TEXT EXTRACT:
>>

Lived Experiences of the Westminster Parliament in History
Lived Experiences of the Westminster Parliament in History: People, Sociability, Communities & Space
One-day conference, University of Warwick
Friday 14 March 2025
On Friday 14 March 2025, a one-day conference titled Lived Experiences of Westminster Parliament in History: People, Sociability, Communities, & Space, will be held at the University of Warwick. Organised by Brendan Tam and Chloe Challender and supported by the History of Parliament Trust and the University of Warwick’s Early Modern and Eighteenth Century Centre, the conference will examine the evolving dynamics between individuals and the Westminster Parliament throughout history.
The conference seeks to explore the complex historic interplay between people and the Westminster Parliament, shedding light on how changing social mores, institutional interactions and the dynamics of inclusion and exclusion have developed and changed over time. While numerous accounts of Westminster Parliament have been written over the centuries, the focus has primarily been on its democratic and constitutional function as an agent of national legislature and accountability, rather than its identity as an institution whose inner life is both shaped by and shapes its public role. By considering interdisciplinary perspectives and critical inquiry, this conference aims to contribute to a deeper understanding of the private dynamics of one of the world's oldest public representative institutions.

<<

COLLECTED DATA:
>>

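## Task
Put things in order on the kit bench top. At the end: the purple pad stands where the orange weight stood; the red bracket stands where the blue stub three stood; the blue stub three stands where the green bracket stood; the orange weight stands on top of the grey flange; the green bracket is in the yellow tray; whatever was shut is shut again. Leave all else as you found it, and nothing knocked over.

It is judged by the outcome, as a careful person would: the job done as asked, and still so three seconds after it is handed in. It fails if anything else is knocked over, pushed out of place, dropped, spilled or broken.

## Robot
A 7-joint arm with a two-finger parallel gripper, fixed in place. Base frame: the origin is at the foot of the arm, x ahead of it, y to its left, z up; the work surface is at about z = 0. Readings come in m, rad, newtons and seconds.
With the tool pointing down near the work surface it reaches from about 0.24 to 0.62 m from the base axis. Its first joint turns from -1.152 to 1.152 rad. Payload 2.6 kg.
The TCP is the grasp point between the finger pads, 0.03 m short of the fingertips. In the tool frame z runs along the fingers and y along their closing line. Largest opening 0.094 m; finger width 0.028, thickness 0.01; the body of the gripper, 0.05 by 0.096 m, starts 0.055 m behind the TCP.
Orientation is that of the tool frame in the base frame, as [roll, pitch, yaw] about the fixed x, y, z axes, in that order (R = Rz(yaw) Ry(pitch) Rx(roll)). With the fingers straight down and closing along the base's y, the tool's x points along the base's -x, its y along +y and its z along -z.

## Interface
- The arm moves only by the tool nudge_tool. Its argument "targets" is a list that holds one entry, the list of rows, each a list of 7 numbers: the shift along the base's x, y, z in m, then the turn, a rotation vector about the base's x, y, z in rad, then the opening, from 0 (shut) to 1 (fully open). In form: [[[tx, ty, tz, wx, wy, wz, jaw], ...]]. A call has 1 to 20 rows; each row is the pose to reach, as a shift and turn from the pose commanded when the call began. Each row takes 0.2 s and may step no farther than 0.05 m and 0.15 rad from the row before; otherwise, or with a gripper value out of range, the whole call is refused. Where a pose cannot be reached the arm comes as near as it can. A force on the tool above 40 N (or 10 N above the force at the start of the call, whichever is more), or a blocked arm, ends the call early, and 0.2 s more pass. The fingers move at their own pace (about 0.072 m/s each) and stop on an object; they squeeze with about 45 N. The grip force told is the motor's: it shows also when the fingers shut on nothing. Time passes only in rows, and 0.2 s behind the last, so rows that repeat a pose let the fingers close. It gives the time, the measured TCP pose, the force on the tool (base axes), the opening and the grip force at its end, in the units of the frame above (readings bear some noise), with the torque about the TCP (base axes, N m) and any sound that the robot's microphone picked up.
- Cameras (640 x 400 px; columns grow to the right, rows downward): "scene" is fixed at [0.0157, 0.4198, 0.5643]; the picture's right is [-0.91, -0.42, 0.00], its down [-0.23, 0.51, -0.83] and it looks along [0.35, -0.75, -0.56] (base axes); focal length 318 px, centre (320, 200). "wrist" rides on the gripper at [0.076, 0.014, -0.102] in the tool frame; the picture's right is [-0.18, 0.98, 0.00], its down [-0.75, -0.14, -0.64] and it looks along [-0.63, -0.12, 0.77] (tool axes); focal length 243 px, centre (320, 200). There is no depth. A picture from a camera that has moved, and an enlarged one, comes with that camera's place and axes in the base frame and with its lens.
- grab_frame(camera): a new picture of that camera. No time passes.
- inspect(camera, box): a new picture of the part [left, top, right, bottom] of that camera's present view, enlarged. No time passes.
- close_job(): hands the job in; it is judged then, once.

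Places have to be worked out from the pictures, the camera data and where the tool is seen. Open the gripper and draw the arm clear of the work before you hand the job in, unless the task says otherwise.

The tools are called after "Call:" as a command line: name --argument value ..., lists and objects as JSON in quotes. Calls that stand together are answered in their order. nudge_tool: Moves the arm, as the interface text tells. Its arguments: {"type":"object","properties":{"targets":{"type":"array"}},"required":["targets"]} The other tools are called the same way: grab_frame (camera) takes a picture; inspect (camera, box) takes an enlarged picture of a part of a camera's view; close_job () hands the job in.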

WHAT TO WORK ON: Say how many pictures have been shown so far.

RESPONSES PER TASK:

<<

WHAT TO WORK ON:
1 - Copy the part of the text extract from the words "The conference seeks" through the words "public representative institutions.".
2 - Keep the text extract going from its last sentence.

RESPONSES PER TASK:
1 -
The conference seeks to explore the complex historic interplay between people and the Westminster Parliament, shedding light on how changing social mores, institutional interactions and the dynamics of inclusion and exclusion have developed and changed over time. While numerous accounts of Westminster Parliament have been written over the centuries, the focus has primarily been on its democratic and constitutional function as an agent of national legislature and accountability, rather than its identity as an institution whose inner life is both shaped by and shapes its public role. By considering interdisciplinary perspectives and critical inquiry, this conference aims to contribute to a deeper understanding of the private dynamics of one of the world's oldest public representative institutions.

2 -
Through nine papers and a keynote address, the conference will explore how Parliament has developed over time in relation to individual behaviours and private experiences, considering the influence of factors such as gender, race, and class. Broad conceptual questions that will be considered include: what are the hidden rather than displayed parliamentary rules, conventions, and expectations that have developed over this period, in terms of culture, approach, language, and behaviour of Parliament, and how are they determined by private experience and individual agency?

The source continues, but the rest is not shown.